Il sindacato ha messo a disposizione della famiglia di Soumayla sostegno legale e una cassa "di solidarietà e resistenza" per sostenere le spese e "le lotte sindacali che stiamo portando avanti in questa piana".
Soumayla è stato assassinato in un preciso contesto politico, l'affondo dei sindacalisti dell'Usb. "Un ministro della Repubblica italiana (Matteo Salvini, ndr) ha dichiarato in questi giorni che è finita la pacchia: noi, non siamo stati mai nella condizione di parassiti come il suo partito politico; per anni, ci sono state indagini non sui braccianti ma su un partito che prendeva contributi e li spediva, guarda caso, in Africa. Vogliamo dire al ministro degli Interni che la pacchia per noi non è mai esistita: non è finita per noi, è finita per lui. Noi risponderemo. Qui, ci sono lavoratori della logistica, dei servizi, della grande distribuzione organizzata, ci sono lavoratori italiani e stranieri, ci sono famiglie, giovani, studenti, senza presente e senza futuro. Non ci faremo intimidire. E' stato firmato un contratto di governo che richiama gli anni bui della apartheid in Sud Africa, un contratto di società che ha una deriva di discriminazione e non eslcudiamo anche razziale. I bambini che vanno nei nidi, per esempio, non hanno gli stessi diritti: gli italiani possono accedervi, gli altri non possono. Quando si tratta di versare i contributi, non c'è alcuna discriminazione: quando si tratta di accedere ai diritti, però, le cose cambiano. Non siamo stupidi".

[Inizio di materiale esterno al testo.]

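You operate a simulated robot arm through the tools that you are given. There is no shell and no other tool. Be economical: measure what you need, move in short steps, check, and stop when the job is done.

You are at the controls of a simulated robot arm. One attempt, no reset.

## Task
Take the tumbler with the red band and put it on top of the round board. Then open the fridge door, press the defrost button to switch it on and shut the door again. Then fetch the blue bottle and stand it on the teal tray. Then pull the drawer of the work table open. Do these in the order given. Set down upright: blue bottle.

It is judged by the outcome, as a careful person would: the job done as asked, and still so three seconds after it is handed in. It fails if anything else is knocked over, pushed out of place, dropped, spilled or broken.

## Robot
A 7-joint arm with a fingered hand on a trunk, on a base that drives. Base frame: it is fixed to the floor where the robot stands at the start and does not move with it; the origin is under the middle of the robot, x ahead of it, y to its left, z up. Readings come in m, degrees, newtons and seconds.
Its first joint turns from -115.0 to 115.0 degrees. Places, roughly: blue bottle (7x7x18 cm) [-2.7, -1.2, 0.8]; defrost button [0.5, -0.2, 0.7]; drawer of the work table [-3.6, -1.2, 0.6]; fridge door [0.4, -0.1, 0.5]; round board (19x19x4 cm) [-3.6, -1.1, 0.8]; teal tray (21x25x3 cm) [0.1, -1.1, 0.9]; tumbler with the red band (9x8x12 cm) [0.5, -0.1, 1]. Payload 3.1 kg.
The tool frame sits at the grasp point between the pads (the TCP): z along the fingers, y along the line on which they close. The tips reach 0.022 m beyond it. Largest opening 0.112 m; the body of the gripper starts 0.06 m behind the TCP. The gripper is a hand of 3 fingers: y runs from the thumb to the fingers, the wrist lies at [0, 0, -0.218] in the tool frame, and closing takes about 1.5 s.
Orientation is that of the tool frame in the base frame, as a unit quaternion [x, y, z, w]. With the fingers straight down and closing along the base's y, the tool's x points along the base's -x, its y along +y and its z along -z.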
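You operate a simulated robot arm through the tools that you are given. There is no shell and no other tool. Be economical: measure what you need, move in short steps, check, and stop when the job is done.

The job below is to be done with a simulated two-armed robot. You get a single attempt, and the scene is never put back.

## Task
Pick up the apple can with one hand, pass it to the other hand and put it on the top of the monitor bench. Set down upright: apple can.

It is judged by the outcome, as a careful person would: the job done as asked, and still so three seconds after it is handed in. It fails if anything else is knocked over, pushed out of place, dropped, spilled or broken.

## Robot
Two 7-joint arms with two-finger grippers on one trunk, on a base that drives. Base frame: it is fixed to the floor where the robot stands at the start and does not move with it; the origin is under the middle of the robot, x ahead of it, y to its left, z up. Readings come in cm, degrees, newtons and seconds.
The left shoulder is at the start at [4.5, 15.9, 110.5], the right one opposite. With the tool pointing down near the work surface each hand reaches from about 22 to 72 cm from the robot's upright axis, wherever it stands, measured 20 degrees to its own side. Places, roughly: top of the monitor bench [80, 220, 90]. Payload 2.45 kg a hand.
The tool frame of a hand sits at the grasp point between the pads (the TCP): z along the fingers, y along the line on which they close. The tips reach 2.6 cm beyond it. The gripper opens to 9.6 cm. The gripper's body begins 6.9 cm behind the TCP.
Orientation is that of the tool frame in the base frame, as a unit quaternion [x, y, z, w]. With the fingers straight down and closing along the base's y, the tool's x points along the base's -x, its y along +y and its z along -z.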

Parole durissime, che dovrebbero far riflettere, e che rendono ancora più rumoroso il silenzio degli esponenti del governo appena insediato: il Presidente del Consiglio Giuseppe Conte, il vice ministro con delega al lavoro Luigi Di Maio, il vice ministro con delega agli Interni Matteo Salvini non hanno detto neanche una parola sulla barbara uccisione di Soumayla, un ragazzo di 29 anni, un migrante regolare, un papà che lavorava nei campi, morto alle 20:30 di una serata d'estate a colpi di fucile.